Why starting big in agriculture is often the fastest route to losing everything

Imagine you have US$10,000 and you’re standing at a crossroads.

You could open a small retail shop — buy modest stock, start selling, learn the business, and reinvest as you grow. Or you could lease a large commercial space, fill it with inventory, hire staff from day one, and operate at full scale immediately.

Both are the same business. But one matches where you are. The other matches where you want to be — and that difference can cost you everything.

This is the trap many people fall into when they enter agriculture. It’s rarely about choosing the wrong enterprise. Most are already farming — growing tomatoes, onions, leafy vegetables, or raising broilers. The problem is choosing the wrong scale to start at.

The Scale Trap

Agriculture in Zimbabwe is full of people who already understand the basics. Horticulture is widely practiced. Broiler production is familiar. The knowledge exists. What doesn’t always exist is the financial foundation to support the scale at which people want to operate.

The temptation is understandable. A neighbour runs 500 broilers and appears to be doing well. A fellow farmer cultivates two hectares of tomatoes and drives a new truck. So the instinct is to start there — or bigger. But what isn’t visible is the cash reserve that neighbour used to cover feed costs when birds got sick, or the established buyer relationships that absorbed two hectares of produce at peak harvest.

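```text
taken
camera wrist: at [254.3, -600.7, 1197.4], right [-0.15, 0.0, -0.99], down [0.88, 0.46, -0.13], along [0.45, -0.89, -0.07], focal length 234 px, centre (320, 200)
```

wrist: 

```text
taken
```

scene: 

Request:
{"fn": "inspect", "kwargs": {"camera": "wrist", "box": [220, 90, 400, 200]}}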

Starting at a scale you cannot sustain doesn’t reflect ambition. It reflects a mismatch between vision and current capacity — and it is one of the most common reasons agricultural projects fail in their first or second season.

Scale Determines Everything

Scale is not just about how much land you plant or how many animals you stock. It determines your cash flow demands, your input costs, your infrastructure requirements, your market access needs, and your margin for error.

A small broiler run of 100–200 birds is manageable with basic housing, modest feed capital, and a local market. Jumping to 1,000 birds immediately means purpose-built infrastructure, a consistent and significant feed budget, reliable veterinary support, and buyers who can absorb volume — all before a single bird is sold. The enterprise is the same. The scale changes everything.

The same is true in horticulture. Growing half a hectare of tomatoes allows you to learn the market, test your timing, manage post-harvest losses, and build buyer relationships. Planting two hectares from the start means you need transport, labour, storage, and a guaranteed market — or you will be selling at panic prices when everything ripens at once.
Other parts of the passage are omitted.